DeFi hacks are common occurrences, and an app called Mango was attacked recently. What happened: the protocol allows you to borrow against your unrealized profits, so the attacker grossly inflated the price of his long MNGO position through manipulative trading, then drained $115M against the unrealized gains, destroying the app's lending pools.
The hacker offered some mental gymnastics on why it wasn’t a hack, but a “highly profitable trading strategy”. If this event occurred in TradFi markets, it’d be a crime.
There have been a myriad of attacks that do some variation of this. The most common attack is when the attacker takes out a flashloan to manipulate a price to deceive an oracle, then sends transactions that extract resources that are only possible due to the inflated oracle price.
Most DeFi hacks follow this pattern:
- Hacker manipulates the price of a token
- Hacker drains funds from the Dapp
- Hacker concludes the attack, and the manipulated price usually drastically plummets
We correctly recognize this as malicious.
What is the gray area, if any, between a hack and a “code is law” trading strategy? The following arguments present a moral framework and logic-based argument for what constitutes an attack and warrants punishment, not a legal one. This isn’t legal analysis.
The Mango attacker didn’t use a flashloan, he used his own money; which was enough to accomplish his goal. And he didn’t deceive an oracle. If he used a flashloan to contort an oracle so he could drain the lending pool, does that make it more of a hack? Why? Either way, you created a fake price that allowed you to drain resources in both scenarios; this should be the litmus test.
I think it’s really this simple: did you take an action to create a fake, manipulated price that then allowed you to extract resources? Was this consistent with the intent of the system? Yes or no? I don’t think this is a reductionist take; some things do not require nuance.
To define a “fake” price: one that happens purely as a result of an attacker’s activities that allows resources to be drained from the protocol while the price is distorted.
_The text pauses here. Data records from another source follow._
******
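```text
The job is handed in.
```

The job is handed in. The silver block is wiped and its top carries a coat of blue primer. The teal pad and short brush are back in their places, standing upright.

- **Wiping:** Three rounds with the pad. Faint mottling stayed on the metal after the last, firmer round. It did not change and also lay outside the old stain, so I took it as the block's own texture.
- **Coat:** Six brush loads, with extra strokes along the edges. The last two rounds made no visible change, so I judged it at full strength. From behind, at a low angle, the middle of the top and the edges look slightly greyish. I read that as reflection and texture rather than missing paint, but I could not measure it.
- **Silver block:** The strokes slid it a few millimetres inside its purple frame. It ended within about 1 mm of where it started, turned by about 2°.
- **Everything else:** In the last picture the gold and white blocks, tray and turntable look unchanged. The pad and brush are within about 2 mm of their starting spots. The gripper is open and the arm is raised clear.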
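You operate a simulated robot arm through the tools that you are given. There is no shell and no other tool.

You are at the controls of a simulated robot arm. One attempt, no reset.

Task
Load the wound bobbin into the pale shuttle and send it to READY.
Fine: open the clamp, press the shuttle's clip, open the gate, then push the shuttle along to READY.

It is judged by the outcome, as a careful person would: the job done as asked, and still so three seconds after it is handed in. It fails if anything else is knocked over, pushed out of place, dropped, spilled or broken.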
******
The asset then immediately reverts back to its previous price, or a much lower one if the attack crushes the app. You could also say a fake price is produced via trading behavior that would be irrational to a “normal trading participant”. For example, a normal trader would try to minimize slippage, whereas a hacker often tries to do the opposite or is totally indifferent. Irrational trading actions are the smoking barrel of identifying market manipulation when the SEC investigates it.
Taking this a step further, why isn’t a short squeeze an attack? It checks many of the boxes of my simple litmus test on what constitutes an attack in DeFi.
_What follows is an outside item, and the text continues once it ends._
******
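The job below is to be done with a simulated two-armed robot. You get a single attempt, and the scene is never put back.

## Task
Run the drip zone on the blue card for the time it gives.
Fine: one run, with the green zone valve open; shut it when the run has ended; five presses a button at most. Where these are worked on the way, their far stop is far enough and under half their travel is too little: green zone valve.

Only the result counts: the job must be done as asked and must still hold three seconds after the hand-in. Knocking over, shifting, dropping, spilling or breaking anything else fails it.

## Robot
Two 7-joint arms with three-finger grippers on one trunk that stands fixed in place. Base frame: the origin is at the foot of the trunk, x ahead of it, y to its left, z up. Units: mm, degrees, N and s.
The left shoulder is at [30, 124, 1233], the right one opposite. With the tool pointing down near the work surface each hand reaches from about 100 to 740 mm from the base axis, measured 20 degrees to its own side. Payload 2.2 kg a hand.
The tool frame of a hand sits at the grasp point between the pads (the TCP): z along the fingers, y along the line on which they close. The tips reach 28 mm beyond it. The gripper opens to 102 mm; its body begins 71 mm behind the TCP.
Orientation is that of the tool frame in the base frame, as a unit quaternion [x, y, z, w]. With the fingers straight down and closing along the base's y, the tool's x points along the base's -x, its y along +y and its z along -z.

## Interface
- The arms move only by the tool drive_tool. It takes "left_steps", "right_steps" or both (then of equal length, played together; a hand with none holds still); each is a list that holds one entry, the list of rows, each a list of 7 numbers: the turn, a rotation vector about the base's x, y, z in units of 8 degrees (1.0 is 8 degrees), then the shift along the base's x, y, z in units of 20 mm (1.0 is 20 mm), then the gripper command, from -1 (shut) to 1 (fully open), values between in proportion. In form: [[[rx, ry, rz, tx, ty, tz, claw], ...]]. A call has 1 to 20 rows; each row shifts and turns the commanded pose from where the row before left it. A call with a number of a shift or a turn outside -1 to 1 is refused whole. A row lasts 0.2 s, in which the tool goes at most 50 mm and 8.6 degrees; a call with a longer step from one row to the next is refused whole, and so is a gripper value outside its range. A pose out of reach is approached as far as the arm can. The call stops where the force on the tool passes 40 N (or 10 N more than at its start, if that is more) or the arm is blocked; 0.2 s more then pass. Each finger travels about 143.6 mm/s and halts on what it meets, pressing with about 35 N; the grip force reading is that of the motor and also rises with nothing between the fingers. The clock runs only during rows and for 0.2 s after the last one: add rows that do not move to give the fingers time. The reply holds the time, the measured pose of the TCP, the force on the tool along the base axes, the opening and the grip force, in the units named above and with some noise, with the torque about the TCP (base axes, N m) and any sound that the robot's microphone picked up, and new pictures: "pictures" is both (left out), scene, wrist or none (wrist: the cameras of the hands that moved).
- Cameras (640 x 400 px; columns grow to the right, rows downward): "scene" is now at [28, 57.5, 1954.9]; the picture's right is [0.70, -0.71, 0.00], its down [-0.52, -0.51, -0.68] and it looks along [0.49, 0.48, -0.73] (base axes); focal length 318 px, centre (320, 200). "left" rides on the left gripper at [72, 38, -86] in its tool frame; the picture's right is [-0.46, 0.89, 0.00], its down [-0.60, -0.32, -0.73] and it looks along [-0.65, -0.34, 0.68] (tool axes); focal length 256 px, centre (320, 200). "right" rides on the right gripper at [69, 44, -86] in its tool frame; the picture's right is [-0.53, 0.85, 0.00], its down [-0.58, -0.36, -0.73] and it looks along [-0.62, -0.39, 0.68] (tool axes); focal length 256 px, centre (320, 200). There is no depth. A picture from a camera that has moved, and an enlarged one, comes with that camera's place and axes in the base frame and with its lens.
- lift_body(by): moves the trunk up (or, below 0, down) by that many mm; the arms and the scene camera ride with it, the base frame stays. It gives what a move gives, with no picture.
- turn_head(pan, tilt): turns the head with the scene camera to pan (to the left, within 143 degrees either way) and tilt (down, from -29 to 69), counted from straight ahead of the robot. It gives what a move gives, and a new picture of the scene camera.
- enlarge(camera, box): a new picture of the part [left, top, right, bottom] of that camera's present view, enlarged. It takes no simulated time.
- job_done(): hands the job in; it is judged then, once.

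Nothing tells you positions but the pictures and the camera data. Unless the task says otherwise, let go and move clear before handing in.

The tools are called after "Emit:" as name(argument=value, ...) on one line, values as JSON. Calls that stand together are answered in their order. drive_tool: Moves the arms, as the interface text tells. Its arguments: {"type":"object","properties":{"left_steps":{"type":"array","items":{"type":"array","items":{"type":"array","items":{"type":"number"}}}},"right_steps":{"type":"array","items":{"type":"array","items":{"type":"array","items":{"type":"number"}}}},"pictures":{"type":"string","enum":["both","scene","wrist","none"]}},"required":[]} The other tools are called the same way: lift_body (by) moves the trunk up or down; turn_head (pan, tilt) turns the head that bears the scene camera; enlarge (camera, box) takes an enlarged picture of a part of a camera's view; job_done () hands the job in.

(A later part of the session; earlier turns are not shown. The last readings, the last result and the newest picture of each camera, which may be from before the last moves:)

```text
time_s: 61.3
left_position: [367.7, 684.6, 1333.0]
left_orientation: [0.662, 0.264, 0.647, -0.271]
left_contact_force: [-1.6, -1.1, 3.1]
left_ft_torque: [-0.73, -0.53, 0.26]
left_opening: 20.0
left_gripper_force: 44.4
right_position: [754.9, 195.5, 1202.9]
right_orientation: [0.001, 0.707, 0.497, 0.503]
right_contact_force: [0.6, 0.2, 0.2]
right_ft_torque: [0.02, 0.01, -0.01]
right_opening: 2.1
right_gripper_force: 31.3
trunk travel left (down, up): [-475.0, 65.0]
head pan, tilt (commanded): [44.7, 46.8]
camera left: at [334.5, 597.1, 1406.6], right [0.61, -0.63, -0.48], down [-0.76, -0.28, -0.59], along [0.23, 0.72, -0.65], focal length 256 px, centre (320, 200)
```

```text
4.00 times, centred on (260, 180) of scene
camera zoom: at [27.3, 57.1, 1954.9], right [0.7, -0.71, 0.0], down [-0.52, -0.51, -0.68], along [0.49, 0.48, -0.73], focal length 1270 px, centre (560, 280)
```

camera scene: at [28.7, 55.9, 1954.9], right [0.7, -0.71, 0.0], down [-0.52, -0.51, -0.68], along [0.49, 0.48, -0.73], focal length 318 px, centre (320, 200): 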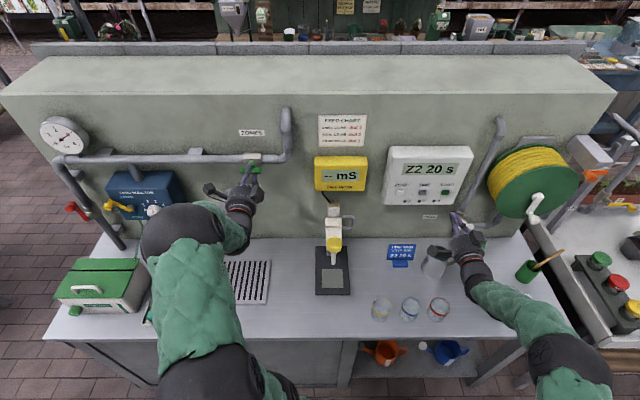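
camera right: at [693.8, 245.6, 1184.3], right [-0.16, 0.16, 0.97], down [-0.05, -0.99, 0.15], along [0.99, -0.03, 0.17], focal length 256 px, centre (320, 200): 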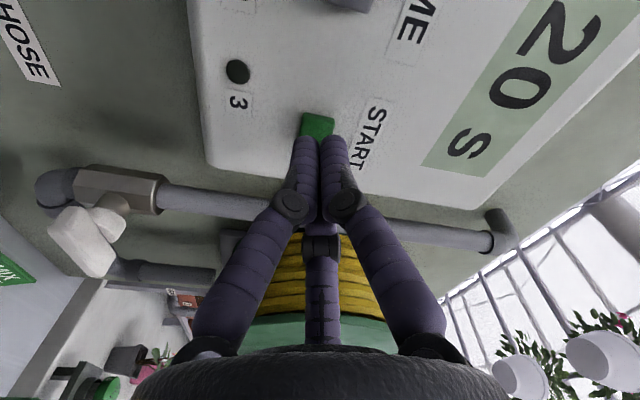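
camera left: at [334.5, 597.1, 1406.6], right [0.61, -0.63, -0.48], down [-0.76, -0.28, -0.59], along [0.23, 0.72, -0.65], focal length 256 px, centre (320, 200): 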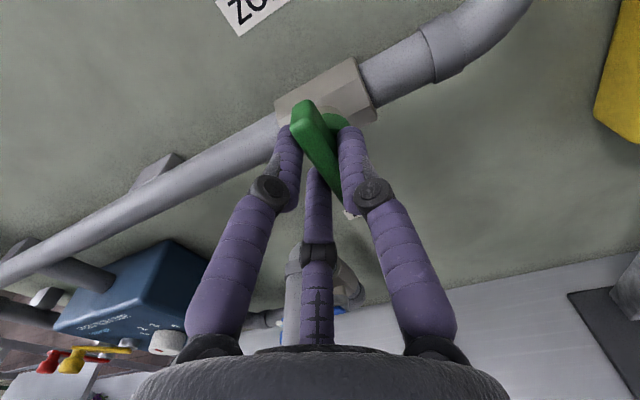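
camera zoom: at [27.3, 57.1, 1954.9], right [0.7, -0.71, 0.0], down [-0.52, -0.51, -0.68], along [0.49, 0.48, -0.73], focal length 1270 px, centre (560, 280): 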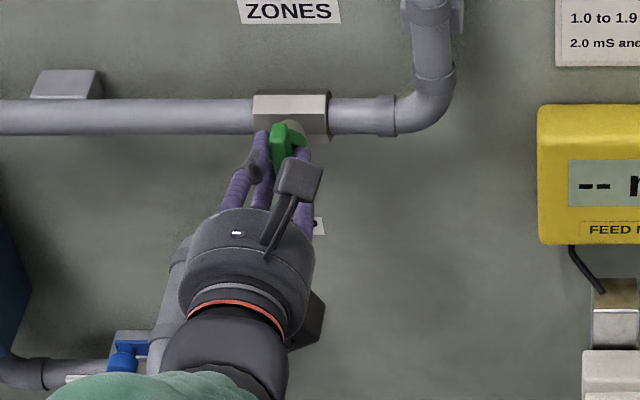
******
A short squeeze doesn’t feel intuitively wrong like the DeFi hacks do. I reflected on why. Is it because we’ve been conditioned to accept this action as normal and not something that should be stopped, so we accept it unthinkingly?
I believe there are core differences that we recognize implicitly that separate a short squeeze price distortion from an attack.
1. The collective market force alters the price. Not just one person. A market clearing price is created in a short squeeze by a diverse collective of participants, not an individual or small group of people. Often these short squeezes occur in companies whose price has been artificially driven down from excessive shorting (even naked shorting); this creates a disequilibrium, and an artificially low price to begin with. Eventually, there must be a reversion to the mean, and this typically results in an over-correction in the other direction. No one said price discovery shouldn’t be volatile, and may get overextended in either direction. This is a violent form of collective price discovery.
2. The method of facilitating the price movement is well-known to everyone. When these attacks happen in DeFi, it’s almost always carried out by a gigabrain leveraging esoteric understanding of smart contract behavior to anonymously steal from an application. It’s quite likely the attacker is literally the only person alive that’s aware of the exploit when it happens. Obviously, this is not public knowledge of a risk. It’s fine to be brighter than everyone else and out-trade them, in fact the SEC explicitly says it’s okay to be smarter than your counterparties. However exploiting an unknown error in code and extracting resources against the intended design of a system is not the same thing as mastering a financial instrument that’s working as designed and outsmarting fellow traders.
This is not the case with short squeezes. In fact, as short interest builds it’s very well-known that the propensity for volatile shakeouts to the upside increases. Hedge funds who had short positions in GameStop saw the short interest of over 100%; they knew exactly what they were doing and that it could blow up in their faces. The decision to be bearish in a highly shorted name is a calculated risk. The DeFi user in a yield-farming app that has someone steal all his money by manipulating it against its intended design is not making the same decision with the same information as the investor who holds his short position in a liquid and efficient stock market.
I’m not calling for more regulation. The laws we have now work just fine. “Code is law” is an ideological chant made by those who think the metaverse is real life and don’t understand there’s plenty of precedence in a courtroom that this is not how the world works. I don’t think it’s how it should work either. People are fallible, ergo so is code; because a crafty person found a mistake does not entitle him to all your money.
The goal here is a logical framework and assessment of what risks are being knowingly taken and what actions attempt to hide behind self-serving semantic gray area. These hacks are clearly attacks, and they’re wrong both legally and ethically. We should address them as such.